The Picture: The Old Testament book of Esther recounts how the beautiful young Esther interceded with the Persian king Ahasuerus to spare the Jews. When Ahasuerus's wife Vashti offended him, he replaced her with Esther, not knowing she was Jewish. After a decree went out that all the Jews in the Persian empire should be massacred, Esther intervened on behalf of her people, even though to enter the king's presence without being summoned was forbidden on pain of death. Swooning with fear, she confronted the king, who received her and granted her request.
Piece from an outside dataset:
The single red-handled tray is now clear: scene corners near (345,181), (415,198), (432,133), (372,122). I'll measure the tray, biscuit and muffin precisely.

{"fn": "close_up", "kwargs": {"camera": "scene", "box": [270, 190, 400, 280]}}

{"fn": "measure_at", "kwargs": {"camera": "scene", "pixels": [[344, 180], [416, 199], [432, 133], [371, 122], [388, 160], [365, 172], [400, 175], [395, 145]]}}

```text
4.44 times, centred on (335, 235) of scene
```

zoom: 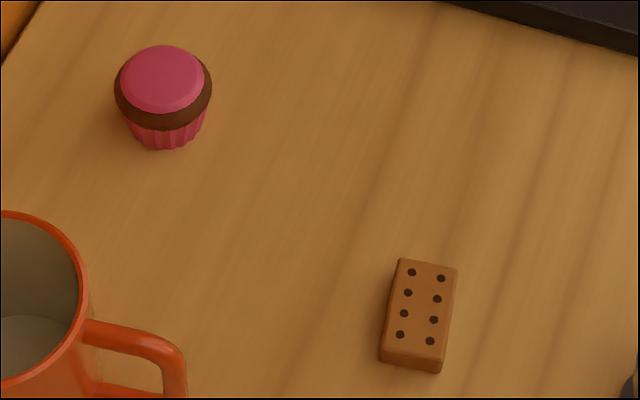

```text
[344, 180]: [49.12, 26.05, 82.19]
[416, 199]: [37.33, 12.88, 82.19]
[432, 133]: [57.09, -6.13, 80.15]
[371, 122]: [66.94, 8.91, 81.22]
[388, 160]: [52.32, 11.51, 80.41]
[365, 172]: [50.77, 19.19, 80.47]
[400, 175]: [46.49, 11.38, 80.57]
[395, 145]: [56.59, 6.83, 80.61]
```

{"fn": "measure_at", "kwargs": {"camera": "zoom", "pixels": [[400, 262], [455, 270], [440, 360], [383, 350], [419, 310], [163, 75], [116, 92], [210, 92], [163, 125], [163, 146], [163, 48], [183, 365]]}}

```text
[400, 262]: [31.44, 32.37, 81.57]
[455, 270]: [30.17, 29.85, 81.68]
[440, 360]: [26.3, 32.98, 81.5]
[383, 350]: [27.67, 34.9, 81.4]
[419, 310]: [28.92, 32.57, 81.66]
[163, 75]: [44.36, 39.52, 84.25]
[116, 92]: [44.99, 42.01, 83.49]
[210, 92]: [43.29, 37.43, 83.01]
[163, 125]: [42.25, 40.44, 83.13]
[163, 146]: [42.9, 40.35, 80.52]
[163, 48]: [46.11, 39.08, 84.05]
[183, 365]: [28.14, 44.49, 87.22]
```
Artemisia's imagery closely follows the text of Greek additions made to the original Hebrew narrative, popularly used in the seventeenth century, after the Council of Trent gave them canonical status in 1546:
"On the third day, when she had finished praying, she took off her supplicant's mourning attire and dressed herself in her full splendor. Radiant as she then appeared, she invoked God who watches over all people and saves them. With her, she took her two ladies-in-waiting. With a delicate air she leaned on one, while the other accompanied her carrying her train. Rosy wtih the full flush of her beauty, her face radiated joy and love: but her heart shrank with fear. Having passed through door after door, she found herself in the presence of the king. He was sitting on his royal throne, dressed in all his robes of state, glittering with gold and precious stones—a formidable sight. He looked up, afire with majesty and, blazing with anger, saw her. The queen sank to the floor. As she fainted, the color drained from her face and her head fell against the lady-in-waiting beside her. But God changed the king's heart, inducing a milder spirit. He sprang from his throne in alarm and took her in his arms until she recovered, comforting her with soothing words. 'What is the matter Esther?' he said. 'I am your brother. Take heart, you are not going to die; our order applies only to ordinary people. Come to me.' And raising his golden sceptre he laid it on Esther's neck, embraced her and said, 'Speak to me.'"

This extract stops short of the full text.